>> Start Supplied information
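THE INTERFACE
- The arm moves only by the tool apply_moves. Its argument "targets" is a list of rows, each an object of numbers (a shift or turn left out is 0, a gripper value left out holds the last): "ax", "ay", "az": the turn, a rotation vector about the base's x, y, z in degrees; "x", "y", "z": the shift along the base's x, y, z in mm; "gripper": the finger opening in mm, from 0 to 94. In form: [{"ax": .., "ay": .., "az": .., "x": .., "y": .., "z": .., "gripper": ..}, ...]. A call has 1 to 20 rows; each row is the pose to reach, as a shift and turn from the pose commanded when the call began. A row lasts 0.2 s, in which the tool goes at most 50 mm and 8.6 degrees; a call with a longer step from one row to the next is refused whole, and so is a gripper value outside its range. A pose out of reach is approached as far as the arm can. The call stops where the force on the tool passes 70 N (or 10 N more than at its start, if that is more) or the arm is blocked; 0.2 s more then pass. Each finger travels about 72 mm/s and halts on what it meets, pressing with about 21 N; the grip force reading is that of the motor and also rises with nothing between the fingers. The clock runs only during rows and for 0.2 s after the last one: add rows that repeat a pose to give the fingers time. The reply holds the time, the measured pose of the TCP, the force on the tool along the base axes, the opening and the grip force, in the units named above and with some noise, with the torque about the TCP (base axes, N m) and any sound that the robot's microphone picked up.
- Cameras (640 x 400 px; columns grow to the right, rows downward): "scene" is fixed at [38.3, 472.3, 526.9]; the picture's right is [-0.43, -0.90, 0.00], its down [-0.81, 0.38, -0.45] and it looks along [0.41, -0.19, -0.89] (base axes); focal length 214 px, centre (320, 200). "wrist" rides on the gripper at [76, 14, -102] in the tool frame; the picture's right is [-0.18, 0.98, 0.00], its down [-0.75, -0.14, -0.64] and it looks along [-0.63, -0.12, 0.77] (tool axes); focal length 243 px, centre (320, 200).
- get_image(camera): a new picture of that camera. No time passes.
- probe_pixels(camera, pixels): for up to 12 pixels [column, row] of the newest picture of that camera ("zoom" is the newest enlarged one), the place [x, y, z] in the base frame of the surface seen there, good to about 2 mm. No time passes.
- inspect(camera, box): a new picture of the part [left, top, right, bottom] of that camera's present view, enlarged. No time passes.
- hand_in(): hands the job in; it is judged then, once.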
>> End Supplied information
• **Exercise task**
Would you give again, word for word, every line from the one with "- inspect(camera, box): a" through the final line of the listing above?

• **Exercise result**
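- inspect(camera, box): a new picture of the part [left, top, right, bottom] of that camera's present view, enlarged. No time passes.
- hand_in(): hands the job in; it is judged then, once.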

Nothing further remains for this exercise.